We did it. It’s official. We are signed up and in process to become foster parents.
This is not new for J and me: it was something we’ve been exploring since before we were married, and something we knew we’d undertake when we said our vows.
J and I were lucky, in that we met when we were older, and both of us, separately, had already decided we would adopt. (to quell the invariable second question: It wasn’t even fertility issues that drove us to consider adoption, either). A combination of failed first marriages and not necessarily feeling like we had to have our OWN kids in order to be loving parents, and knowing that time was marching on had led us both to consider adoption, separately, before we met. I’d continue to envision fostering before or concurrent with actual adoption. J had always considered foster-to-adopt. And, we’d both already knew we wanted older children.
J and I met online, and his main profile said he’d like to adopt, which was a clincher for me to talk to him. While we were dating, we discussed adoption, of course. I even brought up fostering with him a few times. He seemed open to foster-to-adopt (this is where you are matched with a child that is in the foster system who is eligible for adoption, and then foster the child during the generally two-year process for the adoption to become official). But I still felt compelled to plain old foster – to be a home for children who needed a place to be raised while their parents handled their stuff (hopefully).
J was more hesitant about the fostering, until we attended a foster adoption convention in Washington DC organized by DC127 (www.dc127.org). We attended one of the seminars about fostering, and one of the speakers put it in words that resonated with J (and me, but I was already sold): “You’re not signing up to foster just a child: you are fostering the entire FAMILY.” This foster mother, who had fostered dozens of children and adopted 5 of them, made it clear that the kids don’t go back to bad situations: that you work with the parent (and more rarely, the parents) in caring for the child — regular phone calls, regular visits, even coordinating discipline and vacations. Maybe the children don’t return to the IDEAL environment all us well-adjusted folks envision, but the return back to a home that is better, with parent(s) better equipped with parenting skills, and with the issues that led the children to a foster home resolved. And they return back to their biological parent (s) — and let’s face it, children always, always, ALWAYS love their parents, no matter what. It is the best place for them, their biological family.

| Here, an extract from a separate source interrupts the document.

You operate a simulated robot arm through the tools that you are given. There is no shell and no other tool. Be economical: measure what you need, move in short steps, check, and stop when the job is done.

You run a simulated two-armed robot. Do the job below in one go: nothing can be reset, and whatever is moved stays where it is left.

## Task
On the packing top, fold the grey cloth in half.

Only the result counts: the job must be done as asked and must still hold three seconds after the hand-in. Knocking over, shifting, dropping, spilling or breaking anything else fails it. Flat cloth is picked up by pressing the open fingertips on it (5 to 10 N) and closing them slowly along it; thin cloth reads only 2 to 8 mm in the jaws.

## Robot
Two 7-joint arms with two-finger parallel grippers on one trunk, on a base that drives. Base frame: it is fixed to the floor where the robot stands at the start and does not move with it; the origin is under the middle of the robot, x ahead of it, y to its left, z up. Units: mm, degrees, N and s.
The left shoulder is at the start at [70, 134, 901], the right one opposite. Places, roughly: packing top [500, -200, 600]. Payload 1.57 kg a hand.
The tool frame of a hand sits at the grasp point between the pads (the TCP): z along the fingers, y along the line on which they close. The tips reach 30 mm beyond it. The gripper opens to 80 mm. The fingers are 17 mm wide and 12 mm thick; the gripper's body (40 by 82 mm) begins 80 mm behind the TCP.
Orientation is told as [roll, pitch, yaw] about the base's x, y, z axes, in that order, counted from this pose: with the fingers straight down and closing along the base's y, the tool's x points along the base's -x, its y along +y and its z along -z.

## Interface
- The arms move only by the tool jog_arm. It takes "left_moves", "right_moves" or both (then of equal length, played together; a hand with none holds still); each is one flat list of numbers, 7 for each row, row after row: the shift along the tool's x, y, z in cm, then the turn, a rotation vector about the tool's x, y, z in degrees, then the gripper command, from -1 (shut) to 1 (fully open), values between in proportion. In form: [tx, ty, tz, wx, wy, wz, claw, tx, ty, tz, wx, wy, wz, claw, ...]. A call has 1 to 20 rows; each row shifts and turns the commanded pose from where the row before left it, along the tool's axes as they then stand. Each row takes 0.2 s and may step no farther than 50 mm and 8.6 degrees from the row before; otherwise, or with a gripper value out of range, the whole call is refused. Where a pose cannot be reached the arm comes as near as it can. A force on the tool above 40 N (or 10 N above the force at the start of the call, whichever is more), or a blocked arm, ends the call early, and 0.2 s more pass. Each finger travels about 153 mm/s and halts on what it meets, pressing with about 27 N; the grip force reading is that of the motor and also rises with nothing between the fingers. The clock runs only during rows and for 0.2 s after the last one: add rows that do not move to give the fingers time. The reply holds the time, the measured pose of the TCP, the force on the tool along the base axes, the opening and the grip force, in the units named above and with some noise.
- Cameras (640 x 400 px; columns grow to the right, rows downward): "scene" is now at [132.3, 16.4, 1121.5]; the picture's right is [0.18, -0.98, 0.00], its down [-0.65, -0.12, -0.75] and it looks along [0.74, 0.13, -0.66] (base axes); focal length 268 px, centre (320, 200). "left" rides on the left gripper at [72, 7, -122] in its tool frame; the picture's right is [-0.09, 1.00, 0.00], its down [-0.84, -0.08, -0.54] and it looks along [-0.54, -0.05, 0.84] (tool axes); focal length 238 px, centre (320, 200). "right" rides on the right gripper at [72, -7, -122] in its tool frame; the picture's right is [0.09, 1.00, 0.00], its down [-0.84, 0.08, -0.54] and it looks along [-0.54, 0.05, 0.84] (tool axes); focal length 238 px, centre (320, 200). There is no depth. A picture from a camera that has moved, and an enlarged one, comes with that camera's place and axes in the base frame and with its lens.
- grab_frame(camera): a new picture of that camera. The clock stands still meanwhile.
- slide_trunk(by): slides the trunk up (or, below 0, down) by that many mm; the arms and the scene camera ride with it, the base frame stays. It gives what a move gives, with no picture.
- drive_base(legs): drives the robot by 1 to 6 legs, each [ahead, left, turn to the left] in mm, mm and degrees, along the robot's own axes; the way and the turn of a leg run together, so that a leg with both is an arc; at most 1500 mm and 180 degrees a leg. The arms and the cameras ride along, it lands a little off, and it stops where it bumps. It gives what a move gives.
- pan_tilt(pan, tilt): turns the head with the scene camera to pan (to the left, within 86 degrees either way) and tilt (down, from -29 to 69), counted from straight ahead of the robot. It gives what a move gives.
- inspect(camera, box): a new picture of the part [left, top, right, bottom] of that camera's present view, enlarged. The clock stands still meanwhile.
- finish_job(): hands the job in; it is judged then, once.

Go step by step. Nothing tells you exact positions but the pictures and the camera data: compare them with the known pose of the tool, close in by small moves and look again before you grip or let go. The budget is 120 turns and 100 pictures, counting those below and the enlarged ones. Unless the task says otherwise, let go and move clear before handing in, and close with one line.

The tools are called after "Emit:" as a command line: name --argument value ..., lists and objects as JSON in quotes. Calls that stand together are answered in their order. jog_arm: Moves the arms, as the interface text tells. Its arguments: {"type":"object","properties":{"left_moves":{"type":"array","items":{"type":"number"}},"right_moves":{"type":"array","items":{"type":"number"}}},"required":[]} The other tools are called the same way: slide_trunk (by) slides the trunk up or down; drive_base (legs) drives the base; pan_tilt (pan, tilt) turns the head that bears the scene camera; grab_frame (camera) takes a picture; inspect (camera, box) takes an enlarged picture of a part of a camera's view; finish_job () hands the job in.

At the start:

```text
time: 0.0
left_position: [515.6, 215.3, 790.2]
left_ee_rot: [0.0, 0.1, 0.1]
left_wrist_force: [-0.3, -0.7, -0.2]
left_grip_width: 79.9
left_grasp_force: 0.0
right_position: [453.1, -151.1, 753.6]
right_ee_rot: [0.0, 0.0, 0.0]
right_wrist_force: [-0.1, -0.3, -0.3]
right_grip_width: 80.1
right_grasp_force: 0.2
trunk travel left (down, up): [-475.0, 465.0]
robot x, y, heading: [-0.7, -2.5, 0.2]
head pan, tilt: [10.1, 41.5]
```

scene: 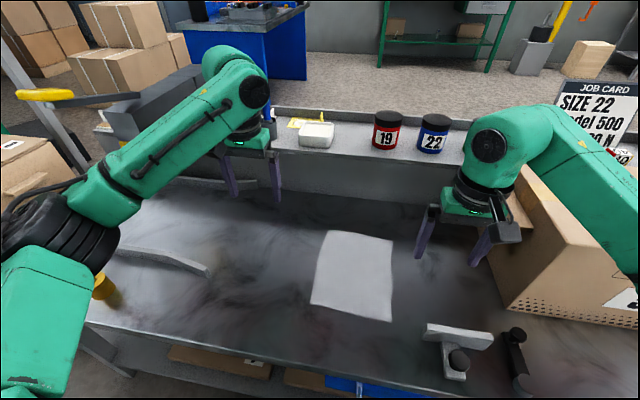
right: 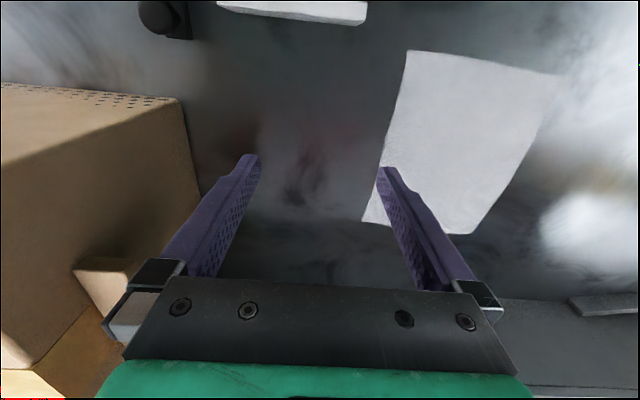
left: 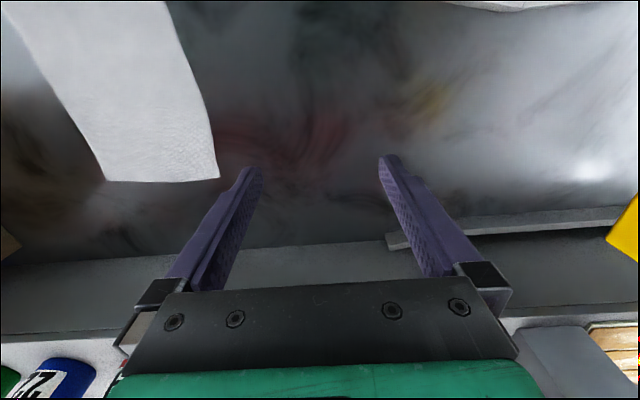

It was this viewpoint, that of fostering the entire family, that made it feel like a viable option for J.
We’ve read the pamphlets, the books, and looked at ALL options. We’ve run through all the scenarios in our head – the ones people always bemoan and tell you about when you tell them you plan to foster: that it’s tough, that the kids have issues, etc. For the record, we know all this, fully, eyes open. We’ve talked about it, prayed about it and even discussed how we will set up discipline and rewards (that we know will change as soon as it’s a reality), how we will feel and respond with parents in the mix. We’ve attended an information session (last year) and now waited until the time seemed right to move forward. We’ve been married for more than a year, that move to Arizona looks like it’s going to be pushed off longer than we’d thought, and we are ready to offer all the love we have to kids who just need a safe, loving place for a little bit.
We are excited, even while we are realistic about the emotions this could well bring. But I think we also know that, overriding it, all the potential pain, and discipline issues, and tears and wishes that will inevitably come in our foster journey, will be 100 and fourfold WORTH it.
Meanwhile, the month-long, 27-hour training starts next month. We’re mid-process of encapsulating all the lead paint in our 1945 house. We can’t do much about the wild boxer dog who LOVES kids, but know we will be training kids to train HER (the other dog we don’t have to worry about – he’s the closest thing to a therapy dog you can get without training). A home visit, home inspection and fire inspection will follow, along with a social worker getting all up in our grill.
It sounds like a perfect summer, to us.
We’re going to blog about this journey of ours — as much as we can, anyway, given rules for privacy and protecting the kids — in the hopes that others who might have even had a glimmer of a thought about fostering (or even foster-to-adopt) might consider it a bit more strongly. Hopefully to dispel so many of the myths that follow these foster children around. And to explore how it is LOVE that makes a family.
402,000: number of children in foster care at any one time, nationwide.
58,000: number of children who, at any one time, are in foster care but can be adopted.